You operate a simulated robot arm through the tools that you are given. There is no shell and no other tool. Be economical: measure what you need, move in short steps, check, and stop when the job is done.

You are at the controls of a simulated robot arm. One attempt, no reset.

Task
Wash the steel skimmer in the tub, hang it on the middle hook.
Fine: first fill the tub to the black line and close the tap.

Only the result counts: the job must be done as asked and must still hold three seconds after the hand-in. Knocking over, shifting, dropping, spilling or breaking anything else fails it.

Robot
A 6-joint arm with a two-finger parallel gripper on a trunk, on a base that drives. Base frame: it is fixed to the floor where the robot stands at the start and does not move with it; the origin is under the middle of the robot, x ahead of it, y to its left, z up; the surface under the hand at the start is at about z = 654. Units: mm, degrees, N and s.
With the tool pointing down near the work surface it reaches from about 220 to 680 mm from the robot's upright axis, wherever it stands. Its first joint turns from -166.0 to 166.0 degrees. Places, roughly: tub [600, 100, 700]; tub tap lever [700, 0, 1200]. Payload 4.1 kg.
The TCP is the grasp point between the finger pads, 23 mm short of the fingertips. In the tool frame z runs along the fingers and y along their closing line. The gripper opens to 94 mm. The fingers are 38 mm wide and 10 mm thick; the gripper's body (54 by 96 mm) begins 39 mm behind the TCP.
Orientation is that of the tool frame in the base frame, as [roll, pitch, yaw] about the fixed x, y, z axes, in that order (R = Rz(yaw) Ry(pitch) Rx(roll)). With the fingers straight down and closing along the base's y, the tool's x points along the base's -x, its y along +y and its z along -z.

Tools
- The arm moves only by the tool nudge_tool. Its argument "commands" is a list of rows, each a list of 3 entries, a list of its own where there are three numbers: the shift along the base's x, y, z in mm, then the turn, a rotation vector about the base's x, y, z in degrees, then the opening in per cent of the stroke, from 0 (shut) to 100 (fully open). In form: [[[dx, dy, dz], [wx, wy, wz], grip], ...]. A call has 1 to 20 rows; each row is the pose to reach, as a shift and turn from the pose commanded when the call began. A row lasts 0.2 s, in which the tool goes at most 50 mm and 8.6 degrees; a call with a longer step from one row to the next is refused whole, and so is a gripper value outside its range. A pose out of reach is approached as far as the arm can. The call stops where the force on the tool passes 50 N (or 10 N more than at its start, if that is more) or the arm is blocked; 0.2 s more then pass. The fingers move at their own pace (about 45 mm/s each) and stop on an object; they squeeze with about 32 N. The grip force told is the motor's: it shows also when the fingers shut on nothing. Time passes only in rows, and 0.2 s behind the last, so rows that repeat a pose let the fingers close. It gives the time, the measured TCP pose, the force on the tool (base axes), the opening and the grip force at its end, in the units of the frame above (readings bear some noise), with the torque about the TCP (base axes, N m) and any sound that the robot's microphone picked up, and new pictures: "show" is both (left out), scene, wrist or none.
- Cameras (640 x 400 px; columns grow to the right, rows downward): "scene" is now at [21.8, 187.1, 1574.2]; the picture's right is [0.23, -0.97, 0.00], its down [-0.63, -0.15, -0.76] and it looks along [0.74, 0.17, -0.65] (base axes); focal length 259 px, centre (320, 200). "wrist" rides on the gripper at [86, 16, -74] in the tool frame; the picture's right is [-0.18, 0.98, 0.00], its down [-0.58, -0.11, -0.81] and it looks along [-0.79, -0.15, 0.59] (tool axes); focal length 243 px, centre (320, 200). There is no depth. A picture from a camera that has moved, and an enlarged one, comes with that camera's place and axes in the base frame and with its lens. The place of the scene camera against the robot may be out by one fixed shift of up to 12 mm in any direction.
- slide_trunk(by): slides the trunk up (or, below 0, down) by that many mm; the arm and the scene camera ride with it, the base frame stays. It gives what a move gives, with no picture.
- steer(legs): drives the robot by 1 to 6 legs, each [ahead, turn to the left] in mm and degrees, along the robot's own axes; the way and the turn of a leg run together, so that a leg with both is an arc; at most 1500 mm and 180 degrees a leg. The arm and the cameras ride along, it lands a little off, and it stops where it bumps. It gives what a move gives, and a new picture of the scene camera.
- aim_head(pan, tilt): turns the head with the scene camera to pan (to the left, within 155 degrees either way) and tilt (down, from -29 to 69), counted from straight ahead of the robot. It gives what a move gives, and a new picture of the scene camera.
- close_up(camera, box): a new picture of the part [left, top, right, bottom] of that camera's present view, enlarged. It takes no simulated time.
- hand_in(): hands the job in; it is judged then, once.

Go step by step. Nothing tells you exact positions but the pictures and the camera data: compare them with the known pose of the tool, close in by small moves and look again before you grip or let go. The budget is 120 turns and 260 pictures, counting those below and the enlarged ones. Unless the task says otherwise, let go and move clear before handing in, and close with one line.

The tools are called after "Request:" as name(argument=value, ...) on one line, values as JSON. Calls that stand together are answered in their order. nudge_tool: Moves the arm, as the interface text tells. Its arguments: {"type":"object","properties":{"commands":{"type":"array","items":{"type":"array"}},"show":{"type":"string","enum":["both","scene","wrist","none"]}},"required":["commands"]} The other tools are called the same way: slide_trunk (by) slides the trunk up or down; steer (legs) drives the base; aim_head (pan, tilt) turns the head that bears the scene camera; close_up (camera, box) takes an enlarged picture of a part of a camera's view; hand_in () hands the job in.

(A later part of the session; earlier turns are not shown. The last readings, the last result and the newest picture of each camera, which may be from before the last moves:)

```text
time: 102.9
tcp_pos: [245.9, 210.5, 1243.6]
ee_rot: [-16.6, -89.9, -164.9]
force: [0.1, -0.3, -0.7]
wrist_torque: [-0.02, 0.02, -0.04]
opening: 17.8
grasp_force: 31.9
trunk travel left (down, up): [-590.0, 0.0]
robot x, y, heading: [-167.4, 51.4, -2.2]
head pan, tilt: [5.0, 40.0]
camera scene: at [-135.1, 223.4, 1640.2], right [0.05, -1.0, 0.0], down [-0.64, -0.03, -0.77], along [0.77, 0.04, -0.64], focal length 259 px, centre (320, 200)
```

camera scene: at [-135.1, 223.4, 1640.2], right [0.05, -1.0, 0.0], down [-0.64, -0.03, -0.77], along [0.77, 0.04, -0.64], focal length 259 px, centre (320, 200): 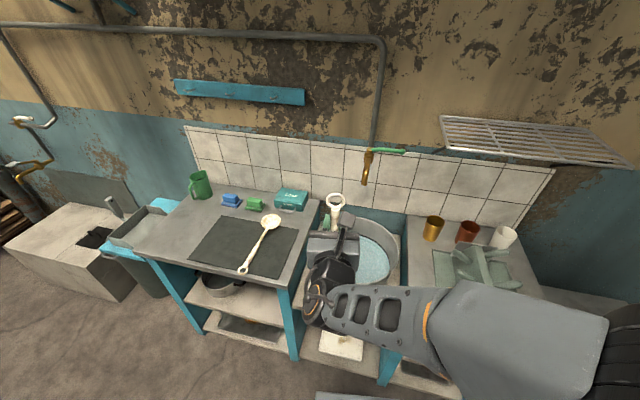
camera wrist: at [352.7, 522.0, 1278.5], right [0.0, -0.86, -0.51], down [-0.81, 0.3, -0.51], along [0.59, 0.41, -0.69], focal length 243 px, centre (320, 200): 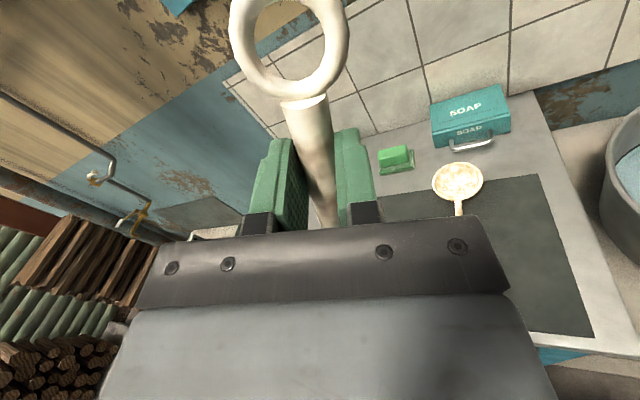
--------
- Text excerpt -
Affiliate marketing is a great introductory way to make money from a blog, and you don’t even need a huge amount of traffic to pull it off. It’s typically higher paying and more effective than traditional advertising, and it scales well with increased traffic and a broadening niche. In fact, you can scale it up to be a million-dollar annual business at the highest levels, though that’s a matter of a decade of growth, not a year or two.
Affiliate links are tricky to use properly, however. You need to mark them clearly, both because of potential Google penalties and because of international financial laws. Thankfully, one thing you can do to help minimize their impact and maximize your profits is cloaking them.
Cloaking an affiliate link means hiding its true nature from people clicking it. Some people avoid clicking affiliate links out of spite, but will click links that don’t look like affiliates. Some forms of cloaking are black hat and can hurt your site, but if you cloak the right way, you can stay SEO friendly while still getting that bump in profits.
Cloaking is a tool, and like any tool, people use it for both good and evil. There are some legitimate reasons to cloak your links, but there are also some that just show your intent as a spam marketer.
If you’re hiding the true nature of your links because otherwise no one clicks it, you’re probably spamming and you’re not helping your case by cloaking them.
If you’re hiding the true nature of your links because users are redirected through several ad networks and offer sites before reaching their destination, that link is very clearly spam and harms the user experience. This is an awful technique, makes very little money, and you aren’t hiding anything from Google.
If you’re hiding the true nature of your links so you can send bots to one destination and human users to another, Google considers you cloaking for a malicious reason and will penalize you for doing so. This is also a bad technique, and while it’s harder to catch, it’s still obvious to some bots and will hurt you in the long run.
So what are the legitimate reasons to cloak your links through an outbound script?
--------
- What is required -
Reproduce the wording of the text excerpt between "Affiliate links are" and "bump in profits.", with both ends included.

- Full response -
Affiliate links are tricky to use properly, however. You need to mark them clearly, both because of potential Google penalties and because of international financial laws. Thankfully, one thing you can do to help minimize their impact and maximize your profits is cloaking them.
Cloaking an affiliate link means hiding its true nature from people clicking it. Some people avoid clicking affiliate links out of spite, but will click links that don’t look like affiliates. Some forms of cloaking are black hat and can hurt your site, but if you cloak the right way, you can stay SEO friendly while still getting that bump in profits.